Data shown:
+++++
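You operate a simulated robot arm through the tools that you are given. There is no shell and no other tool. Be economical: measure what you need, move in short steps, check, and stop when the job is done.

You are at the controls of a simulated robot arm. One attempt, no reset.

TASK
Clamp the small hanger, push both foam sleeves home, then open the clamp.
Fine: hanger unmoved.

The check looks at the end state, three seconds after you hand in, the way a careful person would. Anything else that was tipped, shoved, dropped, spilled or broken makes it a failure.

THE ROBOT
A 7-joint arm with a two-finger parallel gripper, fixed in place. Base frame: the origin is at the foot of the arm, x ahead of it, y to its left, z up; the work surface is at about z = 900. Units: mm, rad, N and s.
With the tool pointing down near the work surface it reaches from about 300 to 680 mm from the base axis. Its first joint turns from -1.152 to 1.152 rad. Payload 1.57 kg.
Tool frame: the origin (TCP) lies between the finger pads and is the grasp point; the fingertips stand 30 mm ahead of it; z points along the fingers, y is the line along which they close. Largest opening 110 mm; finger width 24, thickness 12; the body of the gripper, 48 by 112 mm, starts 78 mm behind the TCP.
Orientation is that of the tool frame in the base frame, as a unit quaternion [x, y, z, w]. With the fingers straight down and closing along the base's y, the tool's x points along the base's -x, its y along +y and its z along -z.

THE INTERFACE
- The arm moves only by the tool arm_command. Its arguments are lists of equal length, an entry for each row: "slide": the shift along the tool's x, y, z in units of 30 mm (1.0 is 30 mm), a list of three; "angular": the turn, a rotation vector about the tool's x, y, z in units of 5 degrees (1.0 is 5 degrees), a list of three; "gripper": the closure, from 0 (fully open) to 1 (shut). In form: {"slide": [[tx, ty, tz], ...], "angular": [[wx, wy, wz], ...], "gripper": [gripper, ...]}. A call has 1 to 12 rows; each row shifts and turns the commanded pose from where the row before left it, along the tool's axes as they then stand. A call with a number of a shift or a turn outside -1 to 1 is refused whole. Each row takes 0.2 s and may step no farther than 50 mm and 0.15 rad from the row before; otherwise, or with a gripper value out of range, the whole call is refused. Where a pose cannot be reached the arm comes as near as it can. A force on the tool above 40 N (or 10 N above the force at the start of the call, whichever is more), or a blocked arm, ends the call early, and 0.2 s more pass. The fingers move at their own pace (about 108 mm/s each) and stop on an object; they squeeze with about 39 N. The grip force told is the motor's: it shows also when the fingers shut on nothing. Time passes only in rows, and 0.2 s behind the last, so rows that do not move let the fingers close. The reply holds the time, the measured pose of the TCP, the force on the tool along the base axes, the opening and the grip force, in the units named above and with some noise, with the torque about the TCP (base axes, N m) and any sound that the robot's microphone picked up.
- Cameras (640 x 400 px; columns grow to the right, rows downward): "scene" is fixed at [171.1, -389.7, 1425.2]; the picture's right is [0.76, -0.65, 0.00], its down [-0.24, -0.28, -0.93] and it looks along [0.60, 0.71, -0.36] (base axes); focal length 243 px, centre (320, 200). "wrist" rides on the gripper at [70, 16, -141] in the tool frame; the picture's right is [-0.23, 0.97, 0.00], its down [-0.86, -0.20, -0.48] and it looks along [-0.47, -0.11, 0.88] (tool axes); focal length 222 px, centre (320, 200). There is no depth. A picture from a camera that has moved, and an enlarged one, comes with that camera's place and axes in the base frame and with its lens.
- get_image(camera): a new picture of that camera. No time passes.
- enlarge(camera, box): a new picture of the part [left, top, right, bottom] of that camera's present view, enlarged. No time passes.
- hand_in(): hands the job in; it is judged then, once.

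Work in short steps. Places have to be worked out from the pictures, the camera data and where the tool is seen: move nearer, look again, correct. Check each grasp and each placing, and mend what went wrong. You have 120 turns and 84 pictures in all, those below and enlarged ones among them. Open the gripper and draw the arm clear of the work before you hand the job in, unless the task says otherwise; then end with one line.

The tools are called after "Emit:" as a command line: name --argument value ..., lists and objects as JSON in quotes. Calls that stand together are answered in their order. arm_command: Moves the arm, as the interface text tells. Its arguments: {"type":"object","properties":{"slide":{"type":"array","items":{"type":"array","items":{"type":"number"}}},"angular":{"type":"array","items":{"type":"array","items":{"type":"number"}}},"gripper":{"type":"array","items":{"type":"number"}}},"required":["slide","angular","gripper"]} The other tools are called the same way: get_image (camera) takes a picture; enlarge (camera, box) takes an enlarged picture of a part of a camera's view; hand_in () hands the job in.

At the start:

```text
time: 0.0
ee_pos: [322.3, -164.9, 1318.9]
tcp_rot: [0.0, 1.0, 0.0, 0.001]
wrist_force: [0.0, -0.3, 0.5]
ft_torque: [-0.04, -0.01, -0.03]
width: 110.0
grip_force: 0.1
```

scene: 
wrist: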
+++++
Passage provided:
De nombreux récipients en terre cuite utilisés pour les offrandes ont aussi été exhumés sur le site numéro 5. Certains servaient à la fabrication du sel, ce qui explique que le sel figurait parmi les dons aux divinités, un autre point commun avec le sanctuaire d’Ise. Il est fort probable que les cérémonies tenues dans les trois sanctuaires de Munakata se sont petit à petit apparentées à ceux d’Ise à partir de la fin du VIIe siècle, ce qui est la preuve du rôle incontournable de l’île d’Okinoshima dans le Japon ancien ainsi que de l’importance des échanges avec la péninsule coréenne. Naviguer vers la Corée aurait été impossible sans le savoir-faire des habitants d’Okinoshima qui ont ainsi acquis un rôle majeur dans les cérémonies religieuses.
+++++
Tasks and exercises:
A - Your task is to output exactly the lines from the one with "You are at the" through the one with "Fine: hanger unmoved.", counting both ends.
B - Extend the passage provided, starting right after its last sentence.

Answer set:
A -
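You are at the controls of a simulated robot arm. One attempt, no reset.

TASK
Clamp the small hanger, push both foam sleeves home, then open the clamp.
Fine: hanger unmoved.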

B -
Des principes qui s’appliquent à notre ère
Les traces des rites liés à la nature découverts dans les sanctuaires de Munakata ont de nombreux points en commun avec les vestiges de lieux de culte retrouvés ailleurs, ainsi qu’avec les cérémonies religieuses à travers le Japon. Bien que l’Archipel soit riche en ressources naturelles, le pays est aussi vulnérable aux catastrophes naturelles. La tradition de vénérer des divinités étroitement liées à cette nature à laquelle on rend grâce tout en la craignant aide les gens à rester humbles envers la nature et à mieux apprendre à vivre en harmonie avec elle.
Ceux qui habitent les grandes villes, loin de la nature, ne sont pas non plus épargnés des typhons ou des tremblements de terre... Il nous reste énormément de leçons à tirer des rites anciens des trois sanctuaires de Munakata.
(Photo de titre : l’île d’Okinoshima. Avec l’aimable autorisation de l’auteur)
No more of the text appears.